"Record high gas prices," has been the refrain of many in the media this past year while talking about the price at the pump. Jay Leno even said, "They don't even put the price on the sign anymore -- it just says, 'If you have to ask, you can't afford it.'"
Drivers I talked to at a New York gas station agreed. "Too high, it's scary," said one man. "It's going up and up and up and it's the most expensive it's ever been," said another woman.
But the reality is that the "record high gas prices" are a myth. The U.S. Department of Energy records show that when you adjust for inflation the price of gas is now lower than it's been for most of the twentieth century. Prices are lower now than they were 25 years ago. Yes, they price is up from the 1998 all time low of $1.19, but they are a dollar lower than they were in the early 1980s.
When I told this to people at the gas station they didn't believe me. And why should they? The media keep telling us about the record high prices -- they're just not adjusting for inflation!
I asked people to compare the price of gas to bottled water or ice cream you can buy inside the gas station. Most people were sure the gas was more expensive. But they're wrong.
If you took the average price of a bottle of water, a gallon would cost nearly $7. A gallon of Haagen Dazs ice cream would set you back nearly $30 -- 15 times the price of gas.
And think about how much harder it is to produce gasoline.
First, oil has to be sucked out of the ground ... sometimes from deep beneath an ocean or underneath ice or from the Middle East where workers risk their lives. And just to get to the oil often means the drill may have to bend and dig sideways through as many five miles of earth. What oil companies find then has to be delivered through long pipelines or shipped in monstrously expensive ships, then converted into three different formulas of gasoline, trucked in trucks that cost more than $100,000 and then your local gas station has to spend a fortune on safety devices to make sure you don't blow yourself up.
Gas is actually a bargain, not that you'll hear that from most of the media.
Whether Democrats or Republicans control Congress, one thing never changes. Politicians love to spend your money.
Rep. Don Young, R-Alaska, is a good example. Years ago Congress gave money to the little tourist town of Ketchikan, with only 14,000 residents, for an airport on a nearby island. Ketchikan International has six to eight flights a day, and people get there by taking a short ferry ride -- which they love. The scenic ride takes 500 air travelers a day to or from the airport in just seven minutes
Alaska resident Mike Sallee likes the ferry ride. He said, "I think our existing ferry system is just dandy and it doesn't cost $200 million."
The $200 million refers to the fact that Young recently persuaded legislators that Ketchikan needs a bridge to the airport. And Young doesn't want just any bridge. He wants a $200 million bridge -- one higher than the Brooklyn Bridge and almost as long as the Golden Gate. Some people here say, why not.
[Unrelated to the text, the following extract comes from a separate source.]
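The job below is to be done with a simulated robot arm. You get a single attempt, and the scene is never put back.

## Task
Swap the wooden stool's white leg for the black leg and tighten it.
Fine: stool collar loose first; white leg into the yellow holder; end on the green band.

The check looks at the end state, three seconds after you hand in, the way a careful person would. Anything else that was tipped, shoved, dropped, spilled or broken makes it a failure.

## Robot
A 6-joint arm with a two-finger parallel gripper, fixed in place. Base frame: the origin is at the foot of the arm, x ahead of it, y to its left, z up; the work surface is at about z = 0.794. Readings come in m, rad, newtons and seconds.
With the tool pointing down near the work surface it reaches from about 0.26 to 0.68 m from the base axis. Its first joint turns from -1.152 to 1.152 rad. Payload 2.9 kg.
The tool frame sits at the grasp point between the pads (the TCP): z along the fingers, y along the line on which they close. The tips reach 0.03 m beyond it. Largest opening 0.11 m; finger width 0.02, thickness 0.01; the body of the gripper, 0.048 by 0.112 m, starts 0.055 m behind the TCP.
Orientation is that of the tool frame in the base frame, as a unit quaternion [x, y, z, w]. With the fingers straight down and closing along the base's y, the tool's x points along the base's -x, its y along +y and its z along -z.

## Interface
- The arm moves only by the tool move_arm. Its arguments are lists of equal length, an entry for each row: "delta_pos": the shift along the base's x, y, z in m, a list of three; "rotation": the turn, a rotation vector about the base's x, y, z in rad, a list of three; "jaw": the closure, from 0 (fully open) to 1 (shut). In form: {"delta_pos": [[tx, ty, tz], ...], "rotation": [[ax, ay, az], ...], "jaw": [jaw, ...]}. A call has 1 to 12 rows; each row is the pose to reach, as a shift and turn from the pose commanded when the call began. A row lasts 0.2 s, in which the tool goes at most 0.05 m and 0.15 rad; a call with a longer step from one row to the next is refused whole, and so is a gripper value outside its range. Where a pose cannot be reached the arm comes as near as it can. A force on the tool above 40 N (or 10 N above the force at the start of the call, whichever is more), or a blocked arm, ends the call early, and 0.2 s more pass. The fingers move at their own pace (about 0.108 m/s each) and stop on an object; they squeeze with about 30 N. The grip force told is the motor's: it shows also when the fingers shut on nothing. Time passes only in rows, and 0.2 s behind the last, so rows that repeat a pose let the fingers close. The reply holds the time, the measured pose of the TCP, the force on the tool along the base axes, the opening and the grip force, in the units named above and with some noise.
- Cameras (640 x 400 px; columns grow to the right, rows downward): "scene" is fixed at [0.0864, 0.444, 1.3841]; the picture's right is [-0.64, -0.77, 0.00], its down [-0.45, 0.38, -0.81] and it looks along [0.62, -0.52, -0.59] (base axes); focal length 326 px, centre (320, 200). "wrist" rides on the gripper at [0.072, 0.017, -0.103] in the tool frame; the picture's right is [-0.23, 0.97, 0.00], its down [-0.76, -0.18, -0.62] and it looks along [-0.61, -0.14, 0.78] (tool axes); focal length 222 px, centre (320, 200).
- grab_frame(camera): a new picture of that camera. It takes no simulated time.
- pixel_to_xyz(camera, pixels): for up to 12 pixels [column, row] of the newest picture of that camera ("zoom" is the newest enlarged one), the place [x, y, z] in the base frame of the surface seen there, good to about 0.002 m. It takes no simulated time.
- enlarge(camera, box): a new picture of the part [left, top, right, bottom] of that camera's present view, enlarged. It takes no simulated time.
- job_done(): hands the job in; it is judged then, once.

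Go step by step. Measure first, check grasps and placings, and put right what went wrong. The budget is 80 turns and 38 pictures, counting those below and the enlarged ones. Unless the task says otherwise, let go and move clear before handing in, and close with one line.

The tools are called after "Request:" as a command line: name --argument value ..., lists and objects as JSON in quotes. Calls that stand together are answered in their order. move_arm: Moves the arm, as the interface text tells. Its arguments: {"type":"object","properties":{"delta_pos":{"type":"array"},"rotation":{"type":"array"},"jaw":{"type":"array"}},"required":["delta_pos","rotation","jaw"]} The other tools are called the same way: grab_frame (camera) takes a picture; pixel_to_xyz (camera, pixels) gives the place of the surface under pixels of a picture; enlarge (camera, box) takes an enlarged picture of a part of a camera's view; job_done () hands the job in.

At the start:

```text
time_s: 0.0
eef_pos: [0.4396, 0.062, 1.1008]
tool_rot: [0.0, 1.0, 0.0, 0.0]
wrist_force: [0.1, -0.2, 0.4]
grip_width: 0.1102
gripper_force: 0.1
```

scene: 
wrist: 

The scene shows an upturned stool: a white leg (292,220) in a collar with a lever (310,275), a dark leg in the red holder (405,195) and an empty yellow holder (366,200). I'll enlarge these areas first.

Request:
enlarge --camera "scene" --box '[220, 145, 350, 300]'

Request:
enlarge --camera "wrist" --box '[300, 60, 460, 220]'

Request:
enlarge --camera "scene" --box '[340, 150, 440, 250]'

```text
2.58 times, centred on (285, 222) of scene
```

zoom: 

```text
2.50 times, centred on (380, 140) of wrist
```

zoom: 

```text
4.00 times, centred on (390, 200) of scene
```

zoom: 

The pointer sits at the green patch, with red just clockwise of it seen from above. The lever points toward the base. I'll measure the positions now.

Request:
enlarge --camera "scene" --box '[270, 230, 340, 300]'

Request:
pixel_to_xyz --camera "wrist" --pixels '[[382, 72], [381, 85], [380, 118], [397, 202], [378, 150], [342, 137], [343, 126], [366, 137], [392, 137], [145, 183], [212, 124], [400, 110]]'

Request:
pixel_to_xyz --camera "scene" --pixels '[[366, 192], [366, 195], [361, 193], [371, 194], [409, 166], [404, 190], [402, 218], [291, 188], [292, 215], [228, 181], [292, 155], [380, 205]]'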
They say the ferry schedule's inconvenient, so why not spend everyone else's tax dollars on us?
"Whether it's a bridge here or a new interstate connection in Dallas, it's gonna be spent somewhere," said one resident.
Young used to complain when the Democrats wasted your money. But now that his party is in power, he's pretty good at spending it too.
"Don Young has turned into a tax-and-spend Republican. He wants you and me to pay for his bridges to nowhere," said Keith Ashdown of Taxpayers for Common Sense. His group even gave Young its Golden Fleece Award for wasteful spending.
Young says the bridge is worth it because it would create jobs here. But that's just politicians' folly. Political spending doesn't create jobs. It just robs Peter to pay Paul -- takes jobs that would have been created by taxpayers if their money hadn't been taken from them -- and moves that money to where the politically connected live. In any case, a study paid for by Alaska found that once the construction jobs are gone, the bridge would create only 40 permanent jobs.
"It would be cheaper just to write each person a check for $100,000 a year than to build this bridge to nowhere," Ashdown said.
Young wouldn't talk to me about this. Maybe he's too busy bringing home even more money for Alaskans. His state is one of the least populated in America, but he has helped get it more pork dollars than 49 other states, including pork like the Ketchikan bridge that even some of the locals don't want.
President Bush gave away $83 billion of your money to farmers when he signed the 2002 Farm Security and Rural Investment Act, and Congress applauded him for it. Americans like the idea of supporting family farms, but you'd be surprised to learn where that money goes.
Hundreds of those farmers who benefited from our generosity live in New York City. Some of those farmers who are collecting farm subsidies are pretty well-off. Mike Sonnenfeldt, for example, lives in a building where Steven Spielberg and Steve Martin have apartments.
Sonnenfeldt gets a cotton subsidy from the government. "I bought a piece of property, that got traded for a piece of property ... And I'm not sure exactly even why I get it," he said.